The exception to this tended to be South India where in the 17th and 18th C you did see more stable state structures beginning to form such as Travancore, Mysore and Hyderabad. The problem here was that with the loss of Mughal control from the centre Northern India and the Deccan were massively destabilised. The Mahrattas were overrunning North India and in Mysore, former Mughal adventurers were destabilising the government. This basically gave the Europeans a perfect situation to play different factions off against each other (as the British and the French did). The potential of properly oranised and relatively centralised Indian states to ward off colonisation was definitely present- in the Travancore-Dutch War, Travancore actually managed to fight the Dutch to a draw and made them cede their dominance of the state of Cochin with it's spice crops and rich trading port to Travancore itself. However Travancore itself was destabilised by invasions from the ex-Mughal warlord regime in Mysore and was thus forced to become a British client.

In short, thus, the collapse of Mughal central control in the 17th C completely destabilised India for two centuries creating a series of knock on effects that precluded stable state formation, allowed outsiders the leeway to play political games of patronage and paved the path for European domination of the subcontinent. The Europeans (specifically the British) had extremely lucky timing. It's noteworthy that the two most successfully centralised states, Hyderabad and Travancore retained their integrity and identity, accepting positions as British vassals but remaining essentially intact, as compared to the other more destabilised Indian states like Bengal, Mysore, and the Mahratta principalities.

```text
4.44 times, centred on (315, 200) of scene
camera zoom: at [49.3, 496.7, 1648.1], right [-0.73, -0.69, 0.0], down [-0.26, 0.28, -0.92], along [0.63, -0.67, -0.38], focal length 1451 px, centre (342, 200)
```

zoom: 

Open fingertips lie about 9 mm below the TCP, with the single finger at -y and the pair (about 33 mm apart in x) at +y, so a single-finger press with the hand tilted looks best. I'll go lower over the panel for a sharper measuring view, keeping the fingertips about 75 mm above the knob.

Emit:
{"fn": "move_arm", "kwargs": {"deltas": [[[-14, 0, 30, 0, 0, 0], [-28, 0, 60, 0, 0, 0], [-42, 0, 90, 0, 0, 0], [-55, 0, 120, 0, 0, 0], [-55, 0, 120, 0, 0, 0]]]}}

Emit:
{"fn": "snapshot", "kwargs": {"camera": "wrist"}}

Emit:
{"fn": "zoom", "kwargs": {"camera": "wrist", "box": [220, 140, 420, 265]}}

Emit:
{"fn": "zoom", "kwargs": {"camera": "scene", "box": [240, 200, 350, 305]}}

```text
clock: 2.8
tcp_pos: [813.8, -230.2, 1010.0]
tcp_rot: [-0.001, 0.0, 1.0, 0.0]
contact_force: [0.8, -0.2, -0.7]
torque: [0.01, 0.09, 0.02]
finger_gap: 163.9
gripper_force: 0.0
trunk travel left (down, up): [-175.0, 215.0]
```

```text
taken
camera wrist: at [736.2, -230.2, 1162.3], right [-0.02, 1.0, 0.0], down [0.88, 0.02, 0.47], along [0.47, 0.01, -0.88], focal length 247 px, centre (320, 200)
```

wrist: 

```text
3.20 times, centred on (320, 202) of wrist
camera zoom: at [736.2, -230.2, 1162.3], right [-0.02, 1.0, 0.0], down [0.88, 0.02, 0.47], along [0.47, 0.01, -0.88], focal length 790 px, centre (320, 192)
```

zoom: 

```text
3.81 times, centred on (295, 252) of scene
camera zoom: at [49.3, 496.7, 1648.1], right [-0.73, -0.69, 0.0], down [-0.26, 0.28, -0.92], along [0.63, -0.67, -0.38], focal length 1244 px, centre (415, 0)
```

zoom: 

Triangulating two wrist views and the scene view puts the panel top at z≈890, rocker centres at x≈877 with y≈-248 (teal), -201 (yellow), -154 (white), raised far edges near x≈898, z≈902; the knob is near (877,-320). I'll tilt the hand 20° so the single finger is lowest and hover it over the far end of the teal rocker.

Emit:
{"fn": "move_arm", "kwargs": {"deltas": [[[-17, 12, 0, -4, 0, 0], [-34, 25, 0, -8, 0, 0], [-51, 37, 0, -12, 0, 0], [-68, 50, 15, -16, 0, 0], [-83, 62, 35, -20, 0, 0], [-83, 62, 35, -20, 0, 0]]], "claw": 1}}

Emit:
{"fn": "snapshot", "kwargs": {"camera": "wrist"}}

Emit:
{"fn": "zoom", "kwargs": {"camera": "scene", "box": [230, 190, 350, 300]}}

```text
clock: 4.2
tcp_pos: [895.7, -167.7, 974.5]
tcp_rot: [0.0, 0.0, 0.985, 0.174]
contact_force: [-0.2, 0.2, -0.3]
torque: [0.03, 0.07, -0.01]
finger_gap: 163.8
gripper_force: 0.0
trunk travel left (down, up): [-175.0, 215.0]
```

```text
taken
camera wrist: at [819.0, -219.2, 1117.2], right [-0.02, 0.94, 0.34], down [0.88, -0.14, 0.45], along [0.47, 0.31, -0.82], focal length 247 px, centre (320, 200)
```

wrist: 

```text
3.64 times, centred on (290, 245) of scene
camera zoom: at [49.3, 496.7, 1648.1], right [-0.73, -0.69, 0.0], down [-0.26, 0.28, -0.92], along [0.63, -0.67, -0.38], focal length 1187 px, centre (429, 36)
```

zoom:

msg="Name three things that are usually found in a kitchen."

It's notable that even after effective independence from Mughal rule that the Nizams of Hyderabad still maintained the legal fiction that they ruled in the name of the Padishah. Coins were minted with the Emperor's seal and Friday prayers in the mosques were conducted in the name of the Padishah not the Nizam. Besides that however the Nizams basically did whatever they wanted within their own territory.

South India in the 17th and 18th centuries is actually an extremely fascinating place which is often overlooked. On the one hand you have Hyderabad, a classic Indian "vassal" kingdom, then you have Mysore, a Hindu vassal kingdom and Travancore, a relatively new kingdom rapidly engaging in a process of state-building (by expanding aggressively against all the other statelets in Kerala) and even managing to take back trade rights from an European power. If the Europeans hadn't turned up when they did South India might well have been a veritable laboratory of nations.